Sixty years ago, on January 22, 1953, Arthur Miller’s The Crucible premiered at the Martin Beck Theater on New York’s Broadway. The events of the drama were based on those that occurred in Salem, Massachusetts, in 1692.
Miller was liberal in his fictionalization of those historical events. Many accusations of witchcraft in the play are driven by an affair between John Proctor and the minister's niece, Abigail Williams. In real life, however, Williams was about 11 at the time of the accusations, and Proctor was over 60, which made it unlikely there was a romantic link.
"The play is not reportage of any kind,” Miller said. “Nobody can write a tragedy and make it reportage. What I was doing was writing a fictional story about an important theme."
Appearing at the height of the "Red Scare," the play was seen as a thinly veiled indictment of Wisconsin Senator Joseph McCarthy as well as the House Un-American Activities Committee's crusade against alleged "Communists and Communist sympathizers" in America.
Despite the obvious political ideas contained within the drama, many critics felt that it was "a self-contained play about a terrible period in American history," the Salem witch trials. It was a success at the box office and popular with audiences, but The New York Times claimed “the theme does not develop with the simple eloquence of Death of a Salesman."
The production won the 1953 "Best Play" Tony Award. And a year later, with a new production, The Crucible became an American classic. It was also adapted into an opera, first performed in 1961, and received the Pulitzer Prize.
More than 40 years after the debut of the drama, Miller, 81, wrote the screenplay for the movie version, released in 1996. But the film was changed from the play: It opens with a scene of the girls sneaking into the woods and participating in a ritualistic dance with the slave woman Tituba until they are caught by the minister. This scene was not performed onstage.

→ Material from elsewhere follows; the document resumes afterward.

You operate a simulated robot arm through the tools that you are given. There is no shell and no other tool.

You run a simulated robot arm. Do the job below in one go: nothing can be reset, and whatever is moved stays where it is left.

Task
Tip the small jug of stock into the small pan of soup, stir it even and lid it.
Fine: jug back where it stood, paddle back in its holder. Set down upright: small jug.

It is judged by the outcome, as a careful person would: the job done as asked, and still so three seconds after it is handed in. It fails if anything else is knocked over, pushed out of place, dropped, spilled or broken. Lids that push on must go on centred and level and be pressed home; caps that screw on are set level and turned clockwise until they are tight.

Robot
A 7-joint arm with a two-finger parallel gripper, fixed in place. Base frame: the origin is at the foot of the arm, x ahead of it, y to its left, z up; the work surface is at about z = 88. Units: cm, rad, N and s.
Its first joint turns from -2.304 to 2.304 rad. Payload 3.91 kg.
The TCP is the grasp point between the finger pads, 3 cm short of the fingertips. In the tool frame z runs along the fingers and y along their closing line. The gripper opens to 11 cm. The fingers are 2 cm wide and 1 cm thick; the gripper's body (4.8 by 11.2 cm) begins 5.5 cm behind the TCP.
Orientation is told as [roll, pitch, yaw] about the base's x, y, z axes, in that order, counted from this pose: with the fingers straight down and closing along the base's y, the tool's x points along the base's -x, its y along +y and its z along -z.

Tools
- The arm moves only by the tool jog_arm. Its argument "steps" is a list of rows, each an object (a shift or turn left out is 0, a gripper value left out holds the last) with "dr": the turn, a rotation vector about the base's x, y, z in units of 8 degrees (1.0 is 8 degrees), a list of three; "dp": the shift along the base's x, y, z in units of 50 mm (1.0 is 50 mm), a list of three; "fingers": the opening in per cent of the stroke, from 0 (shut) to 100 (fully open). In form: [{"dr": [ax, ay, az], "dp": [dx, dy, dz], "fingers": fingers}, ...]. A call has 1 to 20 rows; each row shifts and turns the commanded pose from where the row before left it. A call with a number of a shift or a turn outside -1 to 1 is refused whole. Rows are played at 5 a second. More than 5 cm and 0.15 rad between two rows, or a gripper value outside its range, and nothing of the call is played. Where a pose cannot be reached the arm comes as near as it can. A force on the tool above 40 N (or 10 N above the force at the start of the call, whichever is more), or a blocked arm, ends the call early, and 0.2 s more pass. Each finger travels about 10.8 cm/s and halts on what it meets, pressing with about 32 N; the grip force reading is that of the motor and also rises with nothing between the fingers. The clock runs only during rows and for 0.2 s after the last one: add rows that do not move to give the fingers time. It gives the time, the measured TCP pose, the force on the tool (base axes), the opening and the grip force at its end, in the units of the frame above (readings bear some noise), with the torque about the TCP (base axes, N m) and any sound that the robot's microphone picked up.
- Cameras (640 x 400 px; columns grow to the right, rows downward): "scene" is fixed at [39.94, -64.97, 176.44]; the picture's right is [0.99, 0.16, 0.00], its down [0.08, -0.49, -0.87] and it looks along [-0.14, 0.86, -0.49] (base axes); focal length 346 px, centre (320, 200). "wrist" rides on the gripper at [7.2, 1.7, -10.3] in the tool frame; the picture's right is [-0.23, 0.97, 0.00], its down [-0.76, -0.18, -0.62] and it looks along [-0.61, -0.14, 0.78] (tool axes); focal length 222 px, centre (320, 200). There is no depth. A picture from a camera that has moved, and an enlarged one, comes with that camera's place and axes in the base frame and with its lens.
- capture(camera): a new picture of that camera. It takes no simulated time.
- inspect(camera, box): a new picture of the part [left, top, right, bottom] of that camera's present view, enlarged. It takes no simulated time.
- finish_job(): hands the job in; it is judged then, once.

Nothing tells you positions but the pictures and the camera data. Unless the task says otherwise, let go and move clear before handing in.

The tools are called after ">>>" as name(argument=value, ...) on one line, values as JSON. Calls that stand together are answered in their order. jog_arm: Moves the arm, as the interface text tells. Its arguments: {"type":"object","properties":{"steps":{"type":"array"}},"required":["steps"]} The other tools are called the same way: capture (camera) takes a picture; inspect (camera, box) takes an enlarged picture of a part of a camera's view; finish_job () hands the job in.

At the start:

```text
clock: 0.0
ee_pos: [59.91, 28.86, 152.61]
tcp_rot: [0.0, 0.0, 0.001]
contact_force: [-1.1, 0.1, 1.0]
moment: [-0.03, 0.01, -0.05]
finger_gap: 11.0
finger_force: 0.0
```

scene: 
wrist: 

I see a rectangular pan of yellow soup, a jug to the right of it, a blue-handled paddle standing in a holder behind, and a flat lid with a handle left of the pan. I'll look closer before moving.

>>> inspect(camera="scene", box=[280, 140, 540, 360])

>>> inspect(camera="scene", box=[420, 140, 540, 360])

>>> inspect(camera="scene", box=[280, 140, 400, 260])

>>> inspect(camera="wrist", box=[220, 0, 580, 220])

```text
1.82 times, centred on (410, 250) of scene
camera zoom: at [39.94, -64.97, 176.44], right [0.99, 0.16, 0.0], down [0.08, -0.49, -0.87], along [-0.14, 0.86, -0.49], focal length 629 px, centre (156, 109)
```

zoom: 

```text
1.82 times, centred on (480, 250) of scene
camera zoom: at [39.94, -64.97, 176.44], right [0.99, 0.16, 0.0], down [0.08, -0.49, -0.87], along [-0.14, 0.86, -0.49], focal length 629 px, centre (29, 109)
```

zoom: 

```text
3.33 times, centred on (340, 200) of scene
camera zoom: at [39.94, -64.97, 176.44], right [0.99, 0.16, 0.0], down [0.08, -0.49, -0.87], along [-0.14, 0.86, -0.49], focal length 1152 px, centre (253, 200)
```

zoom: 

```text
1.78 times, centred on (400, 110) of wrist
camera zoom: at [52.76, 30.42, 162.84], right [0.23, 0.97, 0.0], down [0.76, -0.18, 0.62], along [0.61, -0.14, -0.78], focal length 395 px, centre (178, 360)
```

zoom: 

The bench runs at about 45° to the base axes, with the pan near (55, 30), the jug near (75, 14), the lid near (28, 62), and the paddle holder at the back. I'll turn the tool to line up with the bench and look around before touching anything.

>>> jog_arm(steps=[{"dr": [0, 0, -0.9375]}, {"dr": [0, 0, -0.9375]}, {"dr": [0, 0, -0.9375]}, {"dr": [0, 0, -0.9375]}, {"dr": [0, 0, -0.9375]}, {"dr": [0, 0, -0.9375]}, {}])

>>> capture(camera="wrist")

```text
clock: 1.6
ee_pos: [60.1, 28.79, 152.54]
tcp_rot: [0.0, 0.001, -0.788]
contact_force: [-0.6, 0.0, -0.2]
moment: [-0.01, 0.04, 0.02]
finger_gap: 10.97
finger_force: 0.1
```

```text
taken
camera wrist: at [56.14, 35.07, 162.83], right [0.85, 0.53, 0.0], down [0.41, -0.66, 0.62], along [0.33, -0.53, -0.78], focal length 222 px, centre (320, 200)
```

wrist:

Though hailed by some, the movie was not as well-received as the play. One critic wrote: "This filmic redux of Miller's theatrical parable is somewhat out of place on the modern landscape. What was no doubt a powerful and emotive effort in the 1950s, when it was written as a critique of Senator McCarthy's crusade against supposed Communist sympathizers, falls flat in the '90s."
However, the star-studded cast, which included Winona Ryder and Daniel Day-Lewis, saved the film for one reviewer, who wrote: "With a head on its shoulders and the rawest emotions in its craw, Miller's stage hit The Crucible has become a cinematic grabber for grown-ups.”